→ Given data:
-------------------------

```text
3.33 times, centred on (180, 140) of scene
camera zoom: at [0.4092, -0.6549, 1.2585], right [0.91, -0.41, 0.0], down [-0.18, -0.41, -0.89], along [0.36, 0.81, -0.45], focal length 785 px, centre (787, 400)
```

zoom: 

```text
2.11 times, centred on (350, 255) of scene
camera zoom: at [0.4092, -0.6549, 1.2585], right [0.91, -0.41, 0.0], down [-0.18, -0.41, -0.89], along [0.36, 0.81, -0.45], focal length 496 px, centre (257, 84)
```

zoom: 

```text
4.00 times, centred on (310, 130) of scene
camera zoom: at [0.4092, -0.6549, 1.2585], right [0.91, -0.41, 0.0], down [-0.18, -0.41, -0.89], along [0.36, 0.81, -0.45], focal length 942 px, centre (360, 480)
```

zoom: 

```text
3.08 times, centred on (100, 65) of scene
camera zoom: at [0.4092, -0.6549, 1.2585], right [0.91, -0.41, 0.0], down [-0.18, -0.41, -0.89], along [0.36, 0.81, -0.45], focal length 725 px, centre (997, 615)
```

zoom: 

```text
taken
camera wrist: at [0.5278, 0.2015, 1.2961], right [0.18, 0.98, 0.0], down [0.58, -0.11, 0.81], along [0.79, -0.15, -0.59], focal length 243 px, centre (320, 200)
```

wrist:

-------------------------

→ Brief:
Check each line above for "times" and return the ones that have it.

→ Exercise result:
3.33 times, centred on (180, 140) of scene
2.11 times, centred on (350, 255) of scene
4.00 times, centred on (310, 130) of scene
3.08 times, centred on (100, 65) of scene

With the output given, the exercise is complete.